Cosa ha provato entrando nel mondo della politica italiana?

Il primo giorno che sono arrivato, mi ha colpito moltissimo il picchetto d’onore che mi ha salutato. Pensavo a mio padre e a quello che mi aveva detto. Mentre viveva in me questa forte emozione, ho visto la grande confusione dell’aula, telefoni che squillavano, ognuno che parlava per sé. Per quanto riguarda l’aspetto prettamente politico, mi attendevo molto più «colloquio» tra le parti, maggior concordia e mi aspettavo un dialogo tra opposizione e maggioranza, invece ho trovato che l’opposizione offre solo un muro, e al di là di quel muro non si è capaci di formare alleanze. Sento che quello che perde è l’elettore, il cittadino.

Senatore Turano, quale provvedimento vorrebbe veder approvato per la sua Calabria?

Io penso che la cosa più importante per la Calabria è il futuro dei suoi giovani per cui occorre creare opportunità di lavoro affinché possano rimanere nella regione. Oggi tutto ciò è molto difficile: sono vicino al mondo delle Università, e ogni anno si contano ventimila laureati, ma purtroppo non c’è un posto di lavoro per tutta questa gente. I giovani si impegnano a crearsi una propria vita e una propria identità, e molti di loro se ne vanno via. È un vero peccato perché per anni abbiamo offerto risorse umane a tutto il mondo.

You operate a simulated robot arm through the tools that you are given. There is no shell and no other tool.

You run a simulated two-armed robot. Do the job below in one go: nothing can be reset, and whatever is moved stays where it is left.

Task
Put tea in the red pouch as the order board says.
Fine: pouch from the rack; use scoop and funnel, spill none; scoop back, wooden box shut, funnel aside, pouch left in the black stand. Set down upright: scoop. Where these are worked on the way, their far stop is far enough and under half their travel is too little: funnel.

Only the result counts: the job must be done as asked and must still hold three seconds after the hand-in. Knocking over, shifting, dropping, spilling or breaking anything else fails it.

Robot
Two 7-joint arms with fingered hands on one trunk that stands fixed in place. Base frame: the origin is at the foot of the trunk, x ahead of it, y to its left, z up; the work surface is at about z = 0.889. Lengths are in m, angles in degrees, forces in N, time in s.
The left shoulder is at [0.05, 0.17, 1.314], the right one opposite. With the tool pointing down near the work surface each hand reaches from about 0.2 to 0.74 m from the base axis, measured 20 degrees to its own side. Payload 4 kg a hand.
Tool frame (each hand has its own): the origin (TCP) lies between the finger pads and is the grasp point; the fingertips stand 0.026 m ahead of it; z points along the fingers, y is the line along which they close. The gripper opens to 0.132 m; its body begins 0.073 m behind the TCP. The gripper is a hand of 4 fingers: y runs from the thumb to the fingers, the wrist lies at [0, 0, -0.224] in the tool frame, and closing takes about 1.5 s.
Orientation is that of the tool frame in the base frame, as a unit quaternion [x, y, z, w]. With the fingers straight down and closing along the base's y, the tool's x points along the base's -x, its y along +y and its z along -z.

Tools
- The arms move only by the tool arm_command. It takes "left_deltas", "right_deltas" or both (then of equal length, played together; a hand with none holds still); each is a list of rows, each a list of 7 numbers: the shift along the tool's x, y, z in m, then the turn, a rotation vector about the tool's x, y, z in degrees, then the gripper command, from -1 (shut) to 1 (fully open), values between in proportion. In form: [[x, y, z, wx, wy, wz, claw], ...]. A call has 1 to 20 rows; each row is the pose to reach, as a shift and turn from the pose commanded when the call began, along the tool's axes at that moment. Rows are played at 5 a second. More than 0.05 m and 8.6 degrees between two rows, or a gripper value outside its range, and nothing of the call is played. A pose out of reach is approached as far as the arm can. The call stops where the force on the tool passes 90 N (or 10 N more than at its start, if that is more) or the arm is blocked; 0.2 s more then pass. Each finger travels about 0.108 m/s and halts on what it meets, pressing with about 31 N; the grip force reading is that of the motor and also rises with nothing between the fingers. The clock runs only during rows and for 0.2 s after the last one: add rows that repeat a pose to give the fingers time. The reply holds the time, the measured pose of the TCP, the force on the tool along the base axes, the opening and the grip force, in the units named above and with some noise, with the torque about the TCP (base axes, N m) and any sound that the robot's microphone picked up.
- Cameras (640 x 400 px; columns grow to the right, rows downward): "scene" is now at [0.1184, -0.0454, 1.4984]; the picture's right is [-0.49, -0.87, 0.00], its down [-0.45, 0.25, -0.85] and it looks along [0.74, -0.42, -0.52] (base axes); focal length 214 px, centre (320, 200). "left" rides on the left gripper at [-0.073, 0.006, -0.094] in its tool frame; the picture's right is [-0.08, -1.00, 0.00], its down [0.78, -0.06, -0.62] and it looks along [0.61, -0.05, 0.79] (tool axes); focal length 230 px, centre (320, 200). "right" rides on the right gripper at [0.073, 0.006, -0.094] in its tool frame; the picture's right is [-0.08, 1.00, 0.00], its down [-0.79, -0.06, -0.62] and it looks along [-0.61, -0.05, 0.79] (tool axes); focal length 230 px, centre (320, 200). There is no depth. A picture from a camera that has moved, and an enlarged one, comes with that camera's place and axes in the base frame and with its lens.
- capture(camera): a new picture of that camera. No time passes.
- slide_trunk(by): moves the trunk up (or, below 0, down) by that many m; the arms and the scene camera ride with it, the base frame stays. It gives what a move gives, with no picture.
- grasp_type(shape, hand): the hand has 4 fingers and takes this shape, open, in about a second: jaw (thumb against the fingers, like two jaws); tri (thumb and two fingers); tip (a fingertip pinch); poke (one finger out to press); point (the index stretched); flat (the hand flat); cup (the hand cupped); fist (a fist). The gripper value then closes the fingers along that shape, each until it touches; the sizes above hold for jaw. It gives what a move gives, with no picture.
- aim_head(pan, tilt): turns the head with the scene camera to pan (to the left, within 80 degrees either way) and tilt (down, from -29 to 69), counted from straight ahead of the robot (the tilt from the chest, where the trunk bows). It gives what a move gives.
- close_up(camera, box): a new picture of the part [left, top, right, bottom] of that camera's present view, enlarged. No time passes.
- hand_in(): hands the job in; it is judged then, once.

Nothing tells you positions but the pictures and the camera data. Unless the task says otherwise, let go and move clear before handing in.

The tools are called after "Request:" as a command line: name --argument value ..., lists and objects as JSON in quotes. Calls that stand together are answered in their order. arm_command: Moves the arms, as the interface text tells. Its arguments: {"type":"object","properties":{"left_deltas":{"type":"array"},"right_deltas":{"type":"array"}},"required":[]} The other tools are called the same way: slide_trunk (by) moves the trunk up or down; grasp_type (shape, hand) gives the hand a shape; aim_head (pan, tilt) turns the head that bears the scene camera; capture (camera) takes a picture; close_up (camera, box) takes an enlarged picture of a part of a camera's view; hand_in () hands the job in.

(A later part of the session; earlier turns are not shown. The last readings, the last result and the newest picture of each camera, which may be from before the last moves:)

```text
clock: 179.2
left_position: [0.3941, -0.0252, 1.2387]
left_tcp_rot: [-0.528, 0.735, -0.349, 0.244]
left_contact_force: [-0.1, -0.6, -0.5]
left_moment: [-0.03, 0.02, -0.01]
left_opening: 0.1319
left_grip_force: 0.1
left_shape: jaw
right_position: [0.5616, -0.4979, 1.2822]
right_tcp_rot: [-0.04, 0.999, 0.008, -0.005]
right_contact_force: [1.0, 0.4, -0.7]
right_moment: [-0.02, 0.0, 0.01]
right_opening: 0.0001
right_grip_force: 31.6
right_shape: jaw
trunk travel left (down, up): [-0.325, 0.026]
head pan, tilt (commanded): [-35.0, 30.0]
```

Come definirebbe la «calabresità»?

Penso che siamo portatori di valori che, negli anni, abbiamo contribuito a diffondere in tutto il mondo: valori come quelli della famiglia, dell’ospitalità, della facilità di adattamento. Lo abbiamo visto con i corregionali che sono andati in tutto il mondo e hanno contribuito a edificare intere nazioni. La cosa che mi viene in mente è la generosità, l’amore per la famiglia e la capacità di adattarsi alle più svariate situazioni.